Schematic representation of fractured horizontal well:(1) shows a fractured horizontal well where \(\Omega_{USRV}\) is the matrix domain and \(\Omega_{F}\) is the hydraulic fracture domain; (2) shows a fractured horizontal well with SRV around each hydraulic fracture where \(\Omega_{SRV}\) is the SRV domain; (3) shows a fractured horizontal well with SRV contains all hydraulic fractures; (4) shows the complex fracture system around the well explicitly

Mathematical model

The microseismic monitoring and fracture propagation modeling can be used to understand the hydraulic fracture distribution. Once the fracture information is determined (though in most cases only partially determined), the theoretical flow model should be established to take the complex fracture system into consideration. Figure 3 shows a simple reservoir example. The distribution of fractures around the horizontal well is complex, and the whole domain can be divided into three regions: the hydraulic fracture domain \(\Omega_{F}\), the SRV domain \(\Omega_{SRV}\), and the USRV domain \(\Omega_{USRV}\). In the following analysis, case (2) in Sect. 2.1 will be chosen as the basic physical model with which the mathematical model is established. Then, we will show how to extend the model to the other three cases. Some assumptions should be followed to restrict the solution: (1) The flow domain is two-dimensional or three-dimensional, which means the main hydraulic fracture and SRV can have a 3D structure; (2) Three flow regions are considered from USRV to SRV to hydraulic fractures one by one; (3) Isothermal condition is considered; (4) Flow is single phase; (5) The fluid is slightly compressible.

Fig. 3
figure 3

Schematic representation of the physical model: four perforation points distribute along the well and complex hydraulic fractures form after fracturing fluid is injected. The red lines present the complex hydraulic fractures with high conductivity. The yellow regions are stimulated reservoir volume (SRV) containing the secondary fracture and matrix. The outer region is the unstimulated reservoir volume (USRV) which is modeled as single-porosity media. Fluids first flow into the wellbore from the SRV and then from USRV to SRV

Flow in hydraulic fracture

As shown in Fig. 3, the flow equation describing the fluid transport in hydraulic fractures can be expressed as:

$$\partial_{t} \left( {\phi_{F} \rho } \right) + \nabla \cdot \left( {\rho v_{F} } \right) = q_{F}^{W} + q_{fs - F}^{{}} \;{\text{on }}\Omega_{F}$$
(1)

where \(\phi_{F}\) is the fracture porosity; \(\rho\) is fluid density; \(q_{F}^{W}\) denotes the source and sink terms from fracture; \(v_{F}\) is the flow velocity in fracture; \(q_{fs - F}^{{}}\) is the fluid flux between main fracture and secondary fracture in SRV.

Flow in SRV region

The SRV region contains two kinds of media: secondary fractures and matrix. The flow equation in secondary fractures can be expressed as:

$$\partial_{t} \left( {\phi_{fs} \rho } \right) + \nabla \cdot \left( {\rho v_{fs} } \right) = - q_{fs - F} + q_{fs - m} \;{\text{on }}\Omega_{SRV}$$
(2)

where \(\phi_{fs}\) is the secondary fracture porosity; \(v_{fs}\) is the flow velocity in secondary fracture; \(q_{sf - m}^{{}}\) is the fluid flux between secondary fracture and matrix.

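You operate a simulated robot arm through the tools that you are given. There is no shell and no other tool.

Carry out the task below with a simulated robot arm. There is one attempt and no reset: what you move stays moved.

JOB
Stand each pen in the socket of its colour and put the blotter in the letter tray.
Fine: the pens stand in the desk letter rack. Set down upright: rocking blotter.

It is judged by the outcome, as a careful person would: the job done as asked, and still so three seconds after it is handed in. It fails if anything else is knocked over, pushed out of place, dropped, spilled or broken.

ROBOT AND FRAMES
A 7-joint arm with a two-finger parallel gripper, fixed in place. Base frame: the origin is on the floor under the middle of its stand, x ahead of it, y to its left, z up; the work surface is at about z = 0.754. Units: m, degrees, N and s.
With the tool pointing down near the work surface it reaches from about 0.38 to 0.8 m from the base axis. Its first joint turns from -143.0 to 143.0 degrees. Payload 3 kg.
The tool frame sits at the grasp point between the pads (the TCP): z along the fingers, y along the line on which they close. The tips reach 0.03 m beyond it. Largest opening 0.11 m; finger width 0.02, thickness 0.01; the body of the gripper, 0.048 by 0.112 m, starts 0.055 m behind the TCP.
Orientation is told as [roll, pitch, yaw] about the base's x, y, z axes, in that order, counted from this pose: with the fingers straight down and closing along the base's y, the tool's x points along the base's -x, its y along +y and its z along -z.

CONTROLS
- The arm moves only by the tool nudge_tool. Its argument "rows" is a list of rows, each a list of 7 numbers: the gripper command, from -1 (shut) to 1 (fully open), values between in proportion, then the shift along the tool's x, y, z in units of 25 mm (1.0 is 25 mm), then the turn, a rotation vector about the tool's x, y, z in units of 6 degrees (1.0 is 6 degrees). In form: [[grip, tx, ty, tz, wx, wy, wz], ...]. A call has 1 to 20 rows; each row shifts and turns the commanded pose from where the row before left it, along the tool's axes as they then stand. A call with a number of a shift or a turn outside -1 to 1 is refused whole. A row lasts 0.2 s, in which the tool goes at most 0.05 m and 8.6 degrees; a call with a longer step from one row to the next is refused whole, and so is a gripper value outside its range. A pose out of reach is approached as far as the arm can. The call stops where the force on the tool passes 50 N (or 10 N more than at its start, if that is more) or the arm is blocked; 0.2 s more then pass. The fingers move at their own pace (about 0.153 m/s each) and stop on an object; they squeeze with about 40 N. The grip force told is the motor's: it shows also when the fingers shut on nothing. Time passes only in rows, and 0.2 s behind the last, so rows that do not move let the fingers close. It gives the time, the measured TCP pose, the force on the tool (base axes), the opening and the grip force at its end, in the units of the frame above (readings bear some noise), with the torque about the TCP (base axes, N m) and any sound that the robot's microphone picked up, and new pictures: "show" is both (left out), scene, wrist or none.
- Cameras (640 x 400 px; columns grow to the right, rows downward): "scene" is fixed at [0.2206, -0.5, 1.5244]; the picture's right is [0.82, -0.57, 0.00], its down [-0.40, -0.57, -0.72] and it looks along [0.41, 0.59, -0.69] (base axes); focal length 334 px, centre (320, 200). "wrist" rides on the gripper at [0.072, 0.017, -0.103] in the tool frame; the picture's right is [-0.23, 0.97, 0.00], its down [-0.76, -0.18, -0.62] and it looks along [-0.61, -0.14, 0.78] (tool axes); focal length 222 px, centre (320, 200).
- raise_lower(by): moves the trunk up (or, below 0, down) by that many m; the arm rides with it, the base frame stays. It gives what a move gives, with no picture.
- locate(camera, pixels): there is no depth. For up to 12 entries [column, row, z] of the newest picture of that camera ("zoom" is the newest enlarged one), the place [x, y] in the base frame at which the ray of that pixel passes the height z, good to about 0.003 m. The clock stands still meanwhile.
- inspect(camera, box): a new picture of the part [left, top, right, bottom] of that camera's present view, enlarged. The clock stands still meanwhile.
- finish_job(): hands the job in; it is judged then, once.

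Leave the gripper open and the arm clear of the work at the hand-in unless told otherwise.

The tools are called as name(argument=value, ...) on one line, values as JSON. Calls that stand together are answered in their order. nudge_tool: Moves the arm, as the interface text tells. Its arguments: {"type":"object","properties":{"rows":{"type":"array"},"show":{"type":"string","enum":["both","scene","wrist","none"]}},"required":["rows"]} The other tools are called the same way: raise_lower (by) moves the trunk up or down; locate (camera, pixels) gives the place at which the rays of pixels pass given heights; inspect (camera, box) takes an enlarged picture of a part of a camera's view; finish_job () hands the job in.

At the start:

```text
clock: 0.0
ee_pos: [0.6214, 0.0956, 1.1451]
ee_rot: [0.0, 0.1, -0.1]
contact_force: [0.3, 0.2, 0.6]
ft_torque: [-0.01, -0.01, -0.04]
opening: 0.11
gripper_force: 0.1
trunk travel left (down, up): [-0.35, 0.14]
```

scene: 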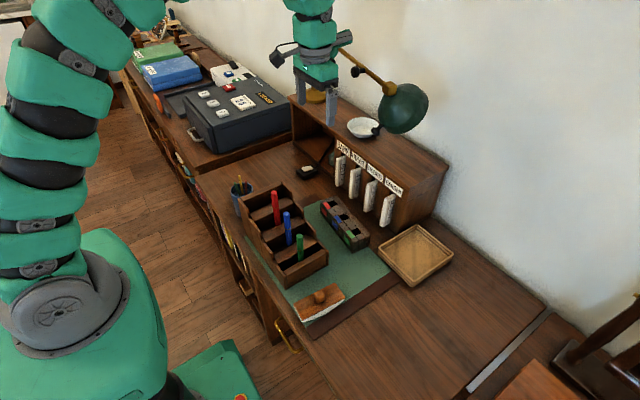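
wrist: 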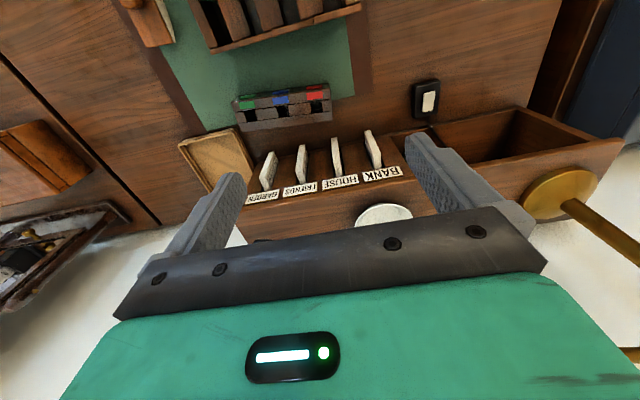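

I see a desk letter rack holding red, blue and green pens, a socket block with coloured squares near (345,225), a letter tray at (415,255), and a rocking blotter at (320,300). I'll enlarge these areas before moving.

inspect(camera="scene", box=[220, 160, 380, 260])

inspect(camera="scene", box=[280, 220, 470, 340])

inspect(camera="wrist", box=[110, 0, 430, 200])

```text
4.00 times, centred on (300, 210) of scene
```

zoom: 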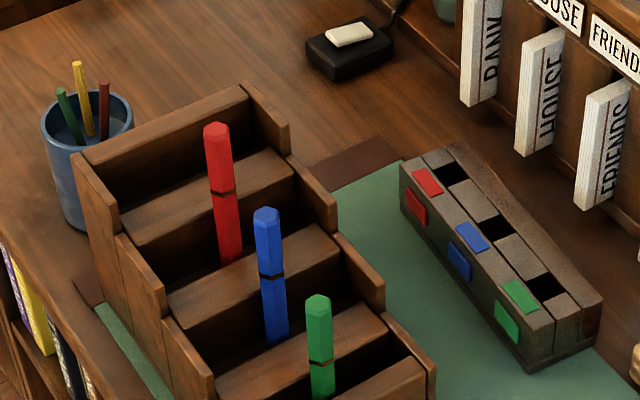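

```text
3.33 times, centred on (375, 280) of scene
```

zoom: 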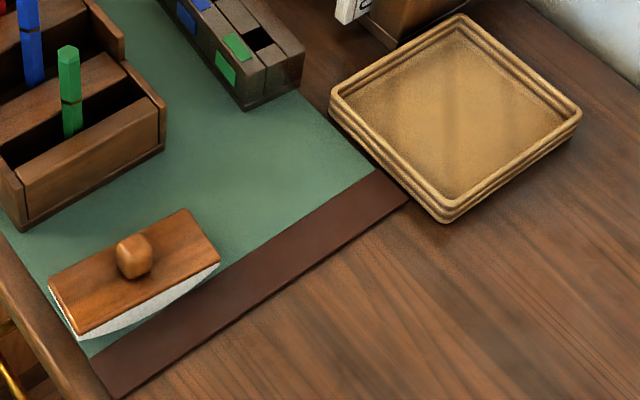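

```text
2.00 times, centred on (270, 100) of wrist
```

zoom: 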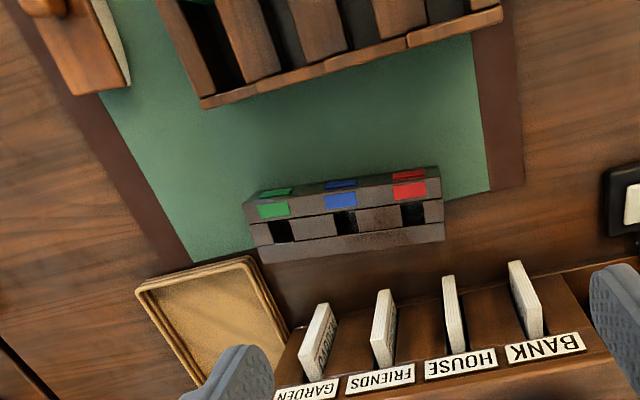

The flow equation of matrix in SRV can be expressed as:

$$\partial_{t} \left( {\phi_{m} \rho } \right) + \nabla \cdot \left( {\rho v_{m} } \right) = - q_{fs - m} \;{\text{on }}\Omega_{m}$$
(3)

where \(\phi_{m}\) is matrix porosity; \(v_{m}\) is the flow velocity in matrix.

Flow in USRV region

The flow equation of matrix in USRV can be expressed as:

$$\partial_{t} \left( {\phi_{USRV} \rho } \right) + \nabla \cdot \left( {\rho v_{USRV} } \right) = 0\;{\text{on }}\Omega_{USRV}$$
(4)

where \(\phi_{USRV}\) is matrix porosity; \(v_{USRV}\) is the flow velocity in matrix.

Darcy Law is applied to calculate the flow velocity in both SRV and USRV regions:

$$v = - \frac{k}{\mu }\nabla p$$
(5)

where \(\mu\) is the viscosity of fluid; \(k\) is the permeability; \(p\) is the fluid pressure.

The outer boundary condition is set to satisfy the Neumann boundary condition:

$$v_{USRV} \cdot n_{\Gamma } = 0\;{\text{on }}\Gamma_{out}$$
(6)

where \(n_{\Gamma }\) is the outward unit normal vector.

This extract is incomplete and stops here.